→ **DIRECTIONS FOR THIS TASK**
Return the lines from the line containing "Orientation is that" through the line containing "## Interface" exactly. No other line should appear in the answer.

======== RECORDED DATA ========

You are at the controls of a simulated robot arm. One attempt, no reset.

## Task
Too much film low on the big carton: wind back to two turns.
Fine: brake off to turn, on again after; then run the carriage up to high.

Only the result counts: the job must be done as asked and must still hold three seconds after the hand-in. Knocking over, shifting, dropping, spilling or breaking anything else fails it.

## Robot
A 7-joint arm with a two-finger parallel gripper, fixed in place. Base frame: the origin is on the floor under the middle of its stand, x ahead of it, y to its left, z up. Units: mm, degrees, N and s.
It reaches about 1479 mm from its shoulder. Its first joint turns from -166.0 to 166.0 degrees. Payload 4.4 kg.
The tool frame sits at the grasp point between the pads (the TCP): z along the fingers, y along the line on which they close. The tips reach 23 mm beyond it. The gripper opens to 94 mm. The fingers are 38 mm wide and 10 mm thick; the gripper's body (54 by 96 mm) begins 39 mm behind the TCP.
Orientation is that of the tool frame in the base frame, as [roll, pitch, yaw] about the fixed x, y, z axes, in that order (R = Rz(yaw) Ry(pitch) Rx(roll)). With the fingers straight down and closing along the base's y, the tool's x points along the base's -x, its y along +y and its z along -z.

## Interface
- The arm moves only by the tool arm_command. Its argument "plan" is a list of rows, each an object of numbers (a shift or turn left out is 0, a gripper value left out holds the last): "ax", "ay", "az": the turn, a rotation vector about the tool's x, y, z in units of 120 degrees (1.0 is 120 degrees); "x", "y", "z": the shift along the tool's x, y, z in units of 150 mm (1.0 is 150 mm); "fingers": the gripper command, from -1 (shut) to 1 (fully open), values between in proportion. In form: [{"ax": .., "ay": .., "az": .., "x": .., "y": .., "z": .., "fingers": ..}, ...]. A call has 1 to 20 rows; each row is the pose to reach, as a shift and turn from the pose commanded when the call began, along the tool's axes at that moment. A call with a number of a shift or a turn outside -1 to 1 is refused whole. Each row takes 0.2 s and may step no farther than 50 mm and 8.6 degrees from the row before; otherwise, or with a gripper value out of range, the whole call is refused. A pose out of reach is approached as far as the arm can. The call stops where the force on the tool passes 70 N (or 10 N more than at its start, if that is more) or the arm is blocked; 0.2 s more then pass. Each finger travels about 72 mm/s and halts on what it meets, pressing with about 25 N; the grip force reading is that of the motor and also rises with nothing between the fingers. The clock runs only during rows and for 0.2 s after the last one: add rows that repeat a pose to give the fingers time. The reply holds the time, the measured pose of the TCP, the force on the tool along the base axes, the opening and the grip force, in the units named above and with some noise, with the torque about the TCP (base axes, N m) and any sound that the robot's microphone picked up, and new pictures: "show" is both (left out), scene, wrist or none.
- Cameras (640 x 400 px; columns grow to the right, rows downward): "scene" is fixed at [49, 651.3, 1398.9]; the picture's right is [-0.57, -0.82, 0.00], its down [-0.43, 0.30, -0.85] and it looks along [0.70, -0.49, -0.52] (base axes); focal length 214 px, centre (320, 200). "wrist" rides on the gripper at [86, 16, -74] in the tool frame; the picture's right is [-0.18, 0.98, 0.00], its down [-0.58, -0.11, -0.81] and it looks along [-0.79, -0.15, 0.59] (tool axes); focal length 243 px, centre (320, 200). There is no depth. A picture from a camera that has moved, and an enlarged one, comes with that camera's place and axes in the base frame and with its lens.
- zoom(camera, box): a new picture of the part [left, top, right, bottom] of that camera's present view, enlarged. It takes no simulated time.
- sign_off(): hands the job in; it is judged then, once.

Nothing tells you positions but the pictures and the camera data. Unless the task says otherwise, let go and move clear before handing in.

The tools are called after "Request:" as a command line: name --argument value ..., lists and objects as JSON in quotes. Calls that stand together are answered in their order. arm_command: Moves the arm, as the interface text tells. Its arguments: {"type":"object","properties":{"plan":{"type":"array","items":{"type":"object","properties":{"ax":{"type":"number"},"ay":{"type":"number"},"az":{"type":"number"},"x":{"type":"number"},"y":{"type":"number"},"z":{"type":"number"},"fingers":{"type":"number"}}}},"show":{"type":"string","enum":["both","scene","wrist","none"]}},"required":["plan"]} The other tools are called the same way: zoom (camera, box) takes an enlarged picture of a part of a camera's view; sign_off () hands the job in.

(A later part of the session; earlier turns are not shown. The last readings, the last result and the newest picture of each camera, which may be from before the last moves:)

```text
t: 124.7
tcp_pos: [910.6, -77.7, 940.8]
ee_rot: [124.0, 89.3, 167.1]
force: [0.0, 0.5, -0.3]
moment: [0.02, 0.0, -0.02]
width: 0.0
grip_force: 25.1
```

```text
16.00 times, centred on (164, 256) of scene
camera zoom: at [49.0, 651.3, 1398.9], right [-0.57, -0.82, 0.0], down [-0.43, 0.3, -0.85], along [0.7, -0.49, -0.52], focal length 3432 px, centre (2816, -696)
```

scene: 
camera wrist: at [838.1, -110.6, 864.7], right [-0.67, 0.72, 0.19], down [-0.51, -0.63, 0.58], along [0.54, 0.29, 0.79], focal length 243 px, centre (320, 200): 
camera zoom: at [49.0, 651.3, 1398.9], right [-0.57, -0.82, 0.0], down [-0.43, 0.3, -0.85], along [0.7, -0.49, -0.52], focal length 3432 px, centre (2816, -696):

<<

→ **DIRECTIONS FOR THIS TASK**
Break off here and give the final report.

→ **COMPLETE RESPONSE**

========

→ **COMPLETE RESPONSE**
Orientation is that of the tool frame in the base frame, as [roll, pitch, yaw] about the fixed x, y, z axes, in that order (R = Rz(yaw) Ry(pitch) Rx(roll)). With the fingers straight down and closing along the base's y, the tool's x points along the base's -x, its y along +y and its z along -z.

## Interface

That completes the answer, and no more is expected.